◆ **CHALLENGES**:
- a) What does the provided text say from "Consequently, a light" through "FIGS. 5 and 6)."? Give the exact wording.
- b) Write what comes next in the provided text.

◆ **PROVIDED TEXT**:
_ _ _ _ _

Consequently, a light emission angle adjusting sheet 11 in which
regions RG (RGn and RGw) with different aperture ratios HL (HLn and
HLw) are arranged alternately as shown in FIG. 4 improves luminance
diffusion characteristics more than a light emission angle
adjusting sheet 11 in which regions RGf with a single aperture
ratio HLf are arranged alternately (see FIGS. 5 and 6).
[0095] How small the change in viewing angle here is can be seen
clearly from a graph, like the one shown in FIG. 7, corresponding
to a light emission angle adjusting sheet 11 in which regions RGn
with an aperture ratio HLn of 40% and regions RGw with an aperture
ratio HLw of 60% are arranged alternately (that is, the
characteristics curves corresponding to different viewing angles
overlap the characteristics curve in frontal viewing, indicating a
smaller change in viewing angle).
[0096] A comparison of FIG. 8, which shows gradation-luminance
characteristics in a low-gradation range (gradation values of 0 to
64) corresponding to such a light emission angle adjusting sheet
11, with FIGS. 15 and 16 of comparative examples also reveals that
the change in viewing angle is smaller in FIG. 8 than in FIGS. 15
and 16.
[0097] In view of the foregoing, preferably, on the light-output
surface 11U of the light emission angle adjusting sheet 11, a
plurality of low- and high-refractive-index material exposed
portions 22 and 23 are spread, the low-refractive-index material
exposed portions 23 have the same area, the high-refractive-index
material exposed portions 22 have different areas, and a plurality
of low-refractive-index material exposed portions 23 having the
same area and a plurality of high-refractive-index material exposed
portions 22 having different areas are arranged in a mixed
fashion.
[0098] This structure gives a light emission angle adjusting sheet
11 in which, for example, regions RGn with an aperture ratio HLn of
40% and regions RGw with an aperture ratio HLw of 60% are arranged
alternately. This light emission angle adjusting sheet 11 provides
improved luminance diffusion as described above.

_ _ _ _ _

◆ **COLLECTED DATA**:
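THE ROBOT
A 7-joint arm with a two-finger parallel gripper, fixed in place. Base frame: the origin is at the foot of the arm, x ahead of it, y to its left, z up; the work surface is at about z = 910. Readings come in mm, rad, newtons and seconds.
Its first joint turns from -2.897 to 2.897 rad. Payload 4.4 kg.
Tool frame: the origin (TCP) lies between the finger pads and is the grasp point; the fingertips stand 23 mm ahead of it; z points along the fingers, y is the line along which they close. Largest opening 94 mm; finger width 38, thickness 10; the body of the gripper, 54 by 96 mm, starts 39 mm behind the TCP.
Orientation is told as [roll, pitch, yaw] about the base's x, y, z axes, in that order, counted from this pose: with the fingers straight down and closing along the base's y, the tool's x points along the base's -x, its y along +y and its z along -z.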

_ _ _ _ _

◆ **RESULTS FOR EACH TASK**:
- a)
Consequently, a light emission angle adjusting sheet 11 in which
regions RG (RGn and RGw) with different aperture ratios HL (HLn and
HLw) are arranged alternately as shown in FIG. 4 improves luminance
diffusion characteristics more than a light emission angle
adjusting sheet 11 in which regions RGf with a single aperture
ratio HLf are arranged alternately (see FIGS. 5 and 6).

- b)
[0099] Preferably, as shown in FIG. 4, low-refractive-index
material exposed portions 23 and high-refractive-index material
exposed portions 22 are arranged alternately, there are two
different areas that the high-refractive-index material exposed
portions 22 have, and within the row of the high-refractive-index
material exposed portions 22, high-refractive-index material
exposed portions 22 having different areas are arranged
alternately.
[0100] The reason is as follows. The distribution of the
high-refractive-index material exposed portions 22 is then even
over the light emission angle adjusting sheet 11, and as a result
the luminance diffusion of the entire light emission angle
adjusting sheet 11 is even; this surely improves the viewing angle
characteristics of the liquid crystal display device 59
incorporating the light emission angle adjusting sheet 11. This,
however, is not meant as any limitation.
[0101] For example, in a case where, compared with the pixel pitch
of the liquid crystal display panel 39, the arrangement pitch of
the high-refractive-index material exposed portions 22 is small
(for example, in a case where, compared with the pixel pitch, the
arrangement pitch of the high-refractive-index material exposed
portions 22 is about one-half or less), then, within the row of the
high-refractive-index material exposed portions 22,
high-refractive-index material exposed portions 22 with different
areas do not necessarily have to be arranged alternately.
[0102] Even if, in this way, high-refractive-index material exposed
portions 22 of different areas are not arranged alternately, when,
compared with the pixel pitch of the liquid crystal display panel
39, the arrangement pitch of the high-refractive-index material
exposed portions 22 is small, differences in width among the
high-refractive-index material exposed portions 22 are not visible
as unevenness.
[0103] In addition to the regions RGn with an aperture ratio HLn
and the regions RGw with an aperture ratio HLw, regions RG with an
aperture ratio HL other than the aperture ratios HLn and HLw may
also be included in the light emission angle adjusting sheet 11.
That is, there may be three or more different areas that the
high-refractive-index material exposed portions 22 have.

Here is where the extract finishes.